------ Available data ------

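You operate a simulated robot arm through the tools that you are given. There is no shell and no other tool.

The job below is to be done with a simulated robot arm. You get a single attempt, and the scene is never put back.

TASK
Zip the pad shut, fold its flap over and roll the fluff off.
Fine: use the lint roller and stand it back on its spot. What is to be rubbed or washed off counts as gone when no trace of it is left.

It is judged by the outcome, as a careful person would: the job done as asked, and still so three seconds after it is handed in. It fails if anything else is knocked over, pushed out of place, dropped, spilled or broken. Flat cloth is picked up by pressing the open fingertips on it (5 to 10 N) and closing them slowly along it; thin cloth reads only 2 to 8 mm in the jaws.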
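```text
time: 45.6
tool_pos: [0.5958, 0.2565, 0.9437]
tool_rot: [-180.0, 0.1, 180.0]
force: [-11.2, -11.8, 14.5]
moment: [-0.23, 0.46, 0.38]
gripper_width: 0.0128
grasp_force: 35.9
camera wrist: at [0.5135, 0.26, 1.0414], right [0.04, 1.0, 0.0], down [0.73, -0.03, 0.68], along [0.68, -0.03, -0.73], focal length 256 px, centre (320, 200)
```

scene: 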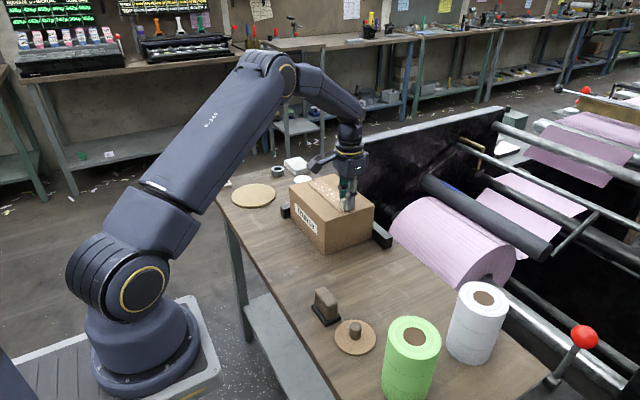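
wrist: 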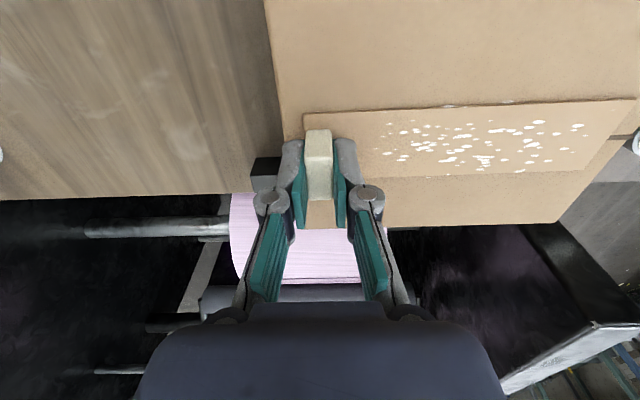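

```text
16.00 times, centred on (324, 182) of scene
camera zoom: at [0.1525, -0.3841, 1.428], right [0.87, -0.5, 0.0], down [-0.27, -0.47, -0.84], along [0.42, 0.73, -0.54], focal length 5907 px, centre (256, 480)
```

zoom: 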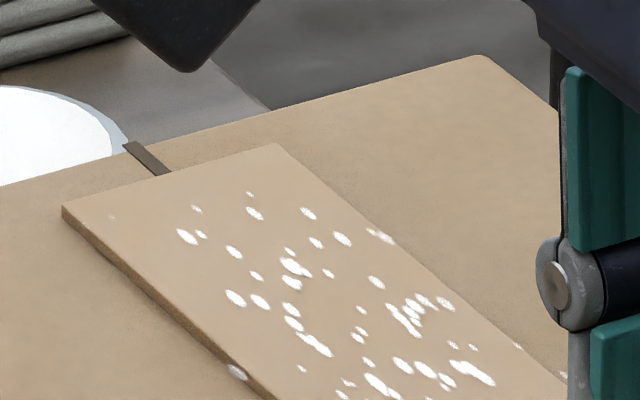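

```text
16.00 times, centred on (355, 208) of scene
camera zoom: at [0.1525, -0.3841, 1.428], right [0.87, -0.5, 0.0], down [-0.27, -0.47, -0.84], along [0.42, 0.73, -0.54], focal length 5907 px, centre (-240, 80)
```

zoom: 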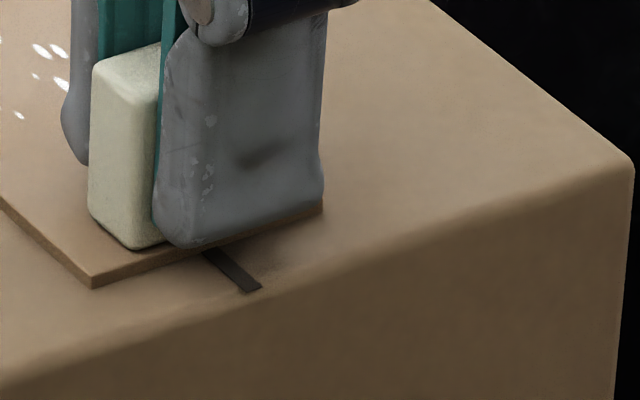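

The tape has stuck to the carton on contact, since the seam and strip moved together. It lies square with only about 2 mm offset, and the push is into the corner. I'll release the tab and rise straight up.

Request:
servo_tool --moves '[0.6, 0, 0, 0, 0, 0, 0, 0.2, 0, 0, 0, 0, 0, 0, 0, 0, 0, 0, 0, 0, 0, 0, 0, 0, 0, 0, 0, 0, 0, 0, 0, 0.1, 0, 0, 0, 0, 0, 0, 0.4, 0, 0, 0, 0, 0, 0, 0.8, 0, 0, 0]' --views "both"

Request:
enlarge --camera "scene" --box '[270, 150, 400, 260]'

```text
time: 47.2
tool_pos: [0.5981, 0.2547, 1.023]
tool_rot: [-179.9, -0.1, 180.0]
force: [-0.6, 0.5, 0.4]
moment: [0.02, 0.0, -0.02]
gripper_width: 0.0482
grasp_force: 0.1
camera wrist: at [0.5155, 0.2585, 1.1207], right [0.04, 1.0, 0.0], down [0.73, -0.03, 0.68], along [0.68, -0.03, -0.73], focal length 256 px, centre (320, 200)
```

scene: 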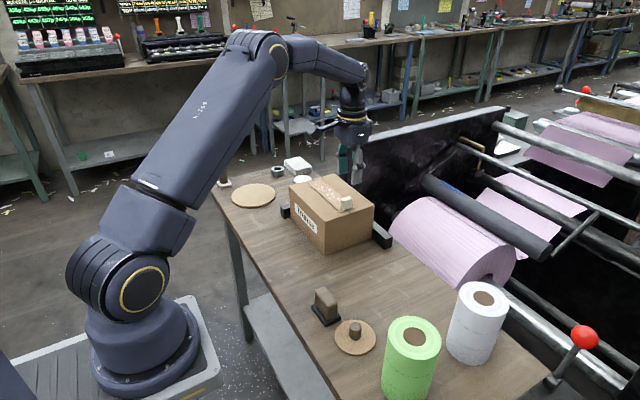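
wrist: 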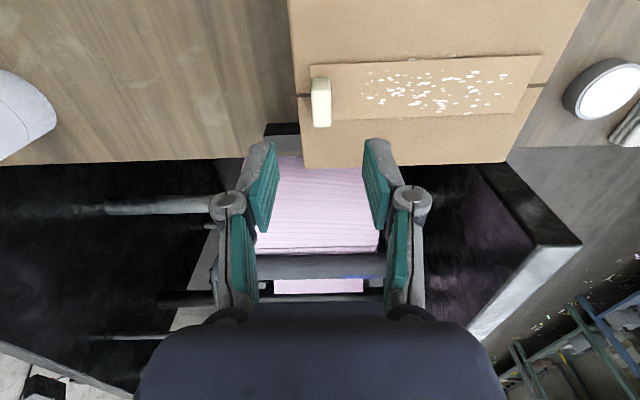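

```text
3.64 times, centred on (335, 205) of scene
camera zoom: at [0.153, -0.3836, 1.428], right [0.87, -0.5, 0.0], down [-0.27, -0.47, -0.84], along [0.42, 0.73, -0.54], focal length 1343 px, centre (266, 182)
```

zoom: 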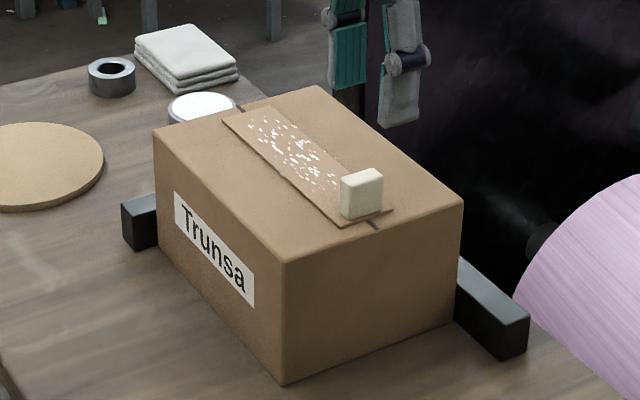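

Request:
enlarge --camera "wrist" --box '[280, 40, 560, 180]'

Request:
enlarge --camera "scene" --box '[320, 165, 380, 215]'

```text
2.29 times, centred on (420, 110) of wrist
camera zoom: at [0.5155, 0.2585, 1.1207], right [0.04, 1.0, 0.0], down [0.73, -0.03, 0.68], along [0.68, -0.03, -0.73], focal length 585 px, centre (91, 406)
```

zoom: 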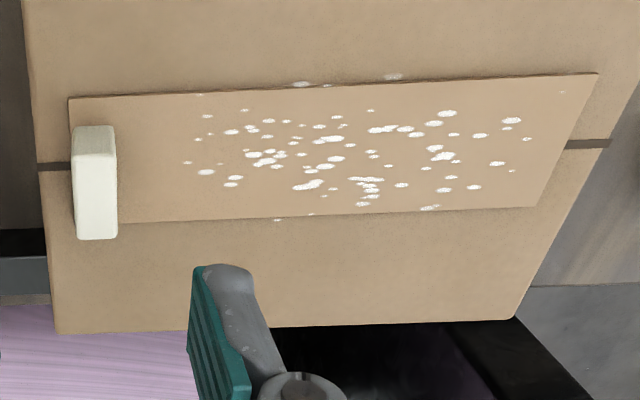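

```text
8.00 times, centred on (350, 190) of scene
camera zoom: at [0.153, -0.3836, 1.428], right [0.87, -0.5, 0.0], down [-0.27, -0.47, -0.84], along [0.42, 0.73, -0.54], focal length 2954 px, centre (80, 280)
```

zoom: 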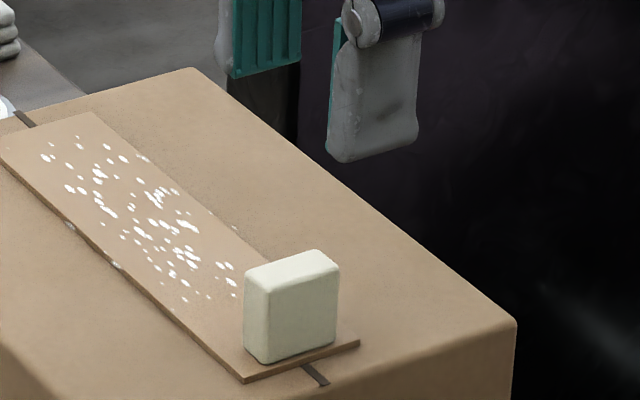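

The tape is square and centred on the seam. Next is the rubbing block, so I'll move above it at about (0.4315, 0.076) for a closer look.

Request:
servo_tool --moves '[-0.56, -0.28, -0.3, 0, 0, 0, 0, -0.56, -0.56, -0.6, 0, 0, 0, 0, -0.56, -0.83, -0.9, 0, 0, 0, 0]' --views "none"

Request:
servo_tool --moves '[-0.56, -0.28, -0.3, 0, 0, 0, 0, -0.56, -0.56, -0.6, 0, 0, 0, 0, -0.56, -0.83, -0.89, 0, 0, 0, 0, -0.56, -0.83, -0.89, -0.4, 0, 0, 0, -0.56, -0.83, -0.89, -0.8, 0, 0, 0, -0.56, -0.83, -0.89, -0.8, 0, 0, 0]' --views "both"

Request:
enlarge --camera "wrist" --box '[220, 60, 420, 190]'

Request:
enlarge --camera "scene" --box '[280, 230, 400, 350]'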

------

Set problem> Every entry must be reproduced exactly, with the images left out. The answer is a JSON array that holds each line as a string and skips blank lines.

Output for this task>
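[
  "You operate a simulated robot arm through the tools that you are given. There is no shell and no other tool.",
  "The job below is to be done with a simulated robot arm. You get a single attempt, and the scene is never put back.",
  "TASK",
  "Zip the pad shut, fold its flap over and roll the fluff off.",
  "Fine: use the lint roller and stand it back on its spot. What is to be rubbed or washed off counts as gone when no trace of it is left.",
  "It is judged by the outcome, as a careful person would: the job done as asked, and still so three seconds after it is handed in. It fails if anything else is knocked over, pushed out of place, dropped, spilled or broken. Flat cloth is picked up by pressing the open fingertips on it (5 to 10 N) and closing them slowly along it; thin cloth reads only 2 to 8 mm in the jaws.",
  "```text",
  "time: 45.6",
  "tool_pos: [0.5958, 0.2565, 0.9437]",
  "tool_rot: [-180.0, 0.1, 180.0]",
  "force: [-11.2, -11.8, 14.5]",
  "moment: [-0.23, 0.46, 0.38]",
  "gripper_width: 0.0128",
  "grasp_force: 35.9",
  "camera wrist: at [0.5135, 0.26, 1.0414], right [0.04, 1.0, 0.0], down [0.73, -0.03, 0.68], along [0.68, -0.03, -0.73], focal length 256 px, centre (320, 200)",
  "```",
  "scene: ",
  "wrist: ",
  "```text",
  "16.00 times, centred on (324, 182) of scene",
  "camera zoom: at [0.1525, -0.3841, 1.428], right [0.87, -0.5, 0.0], down [-0.27, -0.47, -0.84], along [0.42, 0.73, -0.54], focal length 5907 px, centre (256, 480)",
  "```",
  "zoom: ",
  "```text",
  "16.00 times, centred on (355, 208) of scene",
  "camera zoom: at [0.1525, -0.3841, 1.428], right [0.87, -0.5, 0.0], down [-0.27, -0.47, -0.84], along [0.42, 0.73, -0.54], focal length 5907 px, centre (-240, 80)",
  "```",
  "zoom: ",
  "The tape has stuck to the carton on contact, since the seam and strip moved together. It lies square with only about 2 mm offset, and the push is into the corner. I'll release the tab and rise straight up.",
  "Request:",
  "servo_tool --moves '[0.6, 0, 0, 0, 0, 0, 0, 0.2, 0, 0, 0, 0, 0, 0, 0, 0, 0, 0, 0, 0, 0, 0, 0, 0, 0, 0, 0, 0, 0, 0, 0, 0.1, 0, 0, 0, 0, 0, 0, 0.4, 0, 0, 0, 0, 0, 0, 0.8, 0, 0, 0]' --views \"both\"",
  "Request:",
  "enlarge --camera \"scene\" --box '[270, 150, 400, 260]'",
  "```text",
  "time: 47.2",
  "tool_pos: [0.5981, 0.2547, 1.023]",
  "tool_rot: [-179.9, -0.1, 180.0]",
  "force: [-0.6, 0.5, 0.4]",
  "moment: [0.02, 0.0, -0.02]",
  "gripper_width: 0.0482",
  "grasp_force: 0.1",
  "camera wrist: at [0.5155, 0.2585, 1.1207], right [0.04, 1.0, 0.0], down [0.73, -0.03, 0.68], along [0.68, -0.03, -0.73], focal length 256 px, centre (320, 200)",
  "```",
  "scene: ",
  "wrist: ",
  "```text",
  "3.64 times, centred on (335, 205) of scene",
  "camera zoom: at [0.153, -0.3836, 1.428], right [0.87, -0.5, 0.0], down [-0.27, -0.47, -0.84], along [0.42, 0.73, -0.54], focal length 1343 px, centre (266, 182)",
  "```",
  "zoom: ",
  "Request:",
  "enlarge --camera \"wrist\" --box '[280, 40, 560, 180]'",
  "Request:",
  "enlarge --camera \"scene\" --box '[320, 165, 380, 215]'",
  "```text",
  "2.29 times, centred on (420, 110) of wrist",
  "camera zoom: at [0.5155, 0.2585, 1.1207], right [0.04, 1.0, 0.0], down [0.73, -0.03, 0.68], along [0.68, -0.03, -0.73], focal length 585 px, centre (91, 406)",
  "```",
  "zoom: ",
  "```text",
  "8.00 times, centred on (350, 190) of scene",
  "camera zoom: at [0.153, -0.3836, 1.428], right [0.87, -0.5, 0.0], down [-0.27, -0.47, -0.84], along [0.42, 0.73, -0.54], focal length 2954 px, centre (80, 280)",
  "```",
  "zoom: ",
  "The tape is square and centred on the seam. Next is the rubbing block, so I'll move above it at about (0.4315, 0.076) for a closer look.",
  "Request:",
  "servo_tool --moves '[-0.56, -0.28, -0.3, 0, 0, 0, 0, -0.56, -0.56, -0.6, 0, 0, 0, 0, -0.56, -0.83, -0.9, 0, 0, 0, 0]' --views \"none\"",
  "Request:",
  "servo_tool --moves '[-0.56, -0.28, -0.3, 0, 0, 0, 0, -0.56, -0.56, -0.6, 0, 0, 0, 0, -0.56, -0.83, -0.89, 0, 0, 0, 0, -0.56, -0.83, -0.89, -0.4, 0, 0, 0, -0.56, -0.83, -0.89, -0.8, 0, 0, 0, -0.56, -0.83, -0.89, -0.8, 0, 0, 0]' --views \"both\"",
  "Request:",
  "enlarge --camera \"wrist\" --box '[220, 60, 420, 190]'",
  "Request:",
  "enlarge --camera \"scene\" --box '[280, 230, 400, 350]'"
]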